Oct. 1, 2012 at 1:09 PM ET
One out of 10 smartphone buyers returned their phones in the past year, with many buyers saying the reason was because the device was defective.
The return rate is the highest of consumer electronic devices, says The NPD Group in a new report, "Consumer Electronics Product Returns," which finds that approximately 18 million U.S. consumers returned an electronics product in the past year.
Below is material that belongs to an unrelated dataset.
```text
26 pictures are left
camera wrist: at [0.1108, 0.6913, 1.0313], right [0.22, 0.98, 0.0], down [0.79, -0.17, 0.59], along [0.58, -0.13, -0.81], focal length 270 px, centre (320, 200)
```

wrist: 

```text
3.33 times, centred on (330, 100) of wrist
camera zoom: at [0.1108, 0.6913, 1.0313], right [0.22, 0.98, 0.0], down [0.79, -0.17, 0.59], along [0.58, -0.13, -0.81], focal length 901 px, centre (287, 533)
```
In comparison to smartphones, 4 percent of flat-panel TV buyers returned or exchanged their sets.
The NPD Group said of those returning their smartphones, 57 percent said they main reason they took it back was because the device was defective, but that almost half said something could have been done to prevent the return.
Among the top three "preventative measures," NPD said: "a service plan or warranty, better after-purchase support from the retailer, and more explanation from an in-store sales person."
For many who take their smartphones back, "new features like touchscreens, sensors, and Internet connectivity have made electronics devices more complicated to set up and use for some, thus creating the perception of product defect," said " said Ben Arnold, director of industry analysis at NPD, in a statement.
“Making sure the consumer knows how to use their new device, whether it be a smartphone or a PC, and knowing how to use it before they leave the store helps increase product and retailer satisfaction," he said. "Earlier this year our Tech Support Services Study found a majority of consumers used tech support for troubleshooting and how-to-support, not for product repair, just more evidence that these devices are working but that consumers are having trouble operating them.”
NPD did not ask the 2000 adults surveyed last May about brands or types of smartphone, a spokesperson for the research firm told NBC News.
But 60 percent of the smartphone exchanges were made for the same brand or model phone, NPD said.